### [Given instruction]
Your task is to give the data again, exactly, with every line intact.

### [Supplied data]
◆ ◆ ◆ ◆ ◆

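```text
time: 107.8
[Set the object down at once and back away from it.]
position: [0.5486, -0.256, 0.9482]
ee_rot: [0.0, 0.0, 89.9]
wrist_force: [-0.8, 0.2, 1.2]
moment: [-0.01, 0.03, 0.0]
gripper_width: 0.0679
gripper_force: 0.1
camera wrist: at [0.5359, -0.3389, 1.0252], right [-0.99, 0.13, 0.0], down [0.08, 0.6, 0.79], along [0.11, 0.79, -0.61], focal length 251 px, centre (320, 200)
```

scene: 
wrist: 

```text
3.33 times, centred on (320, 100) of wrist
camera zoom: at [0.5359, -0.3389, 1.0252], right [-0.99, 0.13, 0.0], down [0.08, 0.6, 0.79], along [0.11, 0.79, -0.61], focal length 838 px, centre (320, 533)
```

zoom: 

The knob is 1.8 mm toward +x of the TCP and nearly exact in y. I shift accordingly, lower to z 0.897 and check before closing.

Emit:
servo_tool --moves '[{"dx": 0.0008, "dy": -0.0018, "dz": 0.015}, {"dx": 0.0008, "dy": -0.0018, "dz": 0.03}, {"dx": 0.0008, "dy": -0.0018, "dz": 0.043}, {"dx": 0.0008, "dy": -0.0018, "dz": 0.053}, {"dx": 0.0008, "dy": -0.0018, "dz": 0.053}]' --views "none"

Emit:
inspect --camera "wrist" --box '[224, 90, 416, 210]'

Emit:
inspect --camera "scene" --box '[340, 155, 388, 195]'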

◆ ◆ ◆ ◆ ◆

### [Response to this task]
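```text
time: 107.8
[Set the object down at once and back away from it.]
position: [0.5486, -0.256, 0.9482]
ee_rot: [0.0, 0.0, 89.9]
wrist_force: [-0.8, 0.2, 1.2]
moment: [-0.01, 0.03, 0.0]
gripper_width: 0.0679
gripper_force: 0.1
camera wrist: at [0.5359, -0.3389, 1.0252], right [-0.99, 0.13, 0.0], down [0.08, 0.6, 0.79], along [0.11, 0.79, -0.61], focal length 251 px, centre (320, 200)
```

scene: 
wrist: 

```text
3.33 times, centred on (320, 100) of wrist
camera zoom: at [0.5359, -0.3389, 1.0252], right [-0.99, 0.13, 0.0], down [0.08, 0.6, 0.79], along [0.11, 0.79, -0.61], focal length 838 px, centre (320, 533)
```

zoom: 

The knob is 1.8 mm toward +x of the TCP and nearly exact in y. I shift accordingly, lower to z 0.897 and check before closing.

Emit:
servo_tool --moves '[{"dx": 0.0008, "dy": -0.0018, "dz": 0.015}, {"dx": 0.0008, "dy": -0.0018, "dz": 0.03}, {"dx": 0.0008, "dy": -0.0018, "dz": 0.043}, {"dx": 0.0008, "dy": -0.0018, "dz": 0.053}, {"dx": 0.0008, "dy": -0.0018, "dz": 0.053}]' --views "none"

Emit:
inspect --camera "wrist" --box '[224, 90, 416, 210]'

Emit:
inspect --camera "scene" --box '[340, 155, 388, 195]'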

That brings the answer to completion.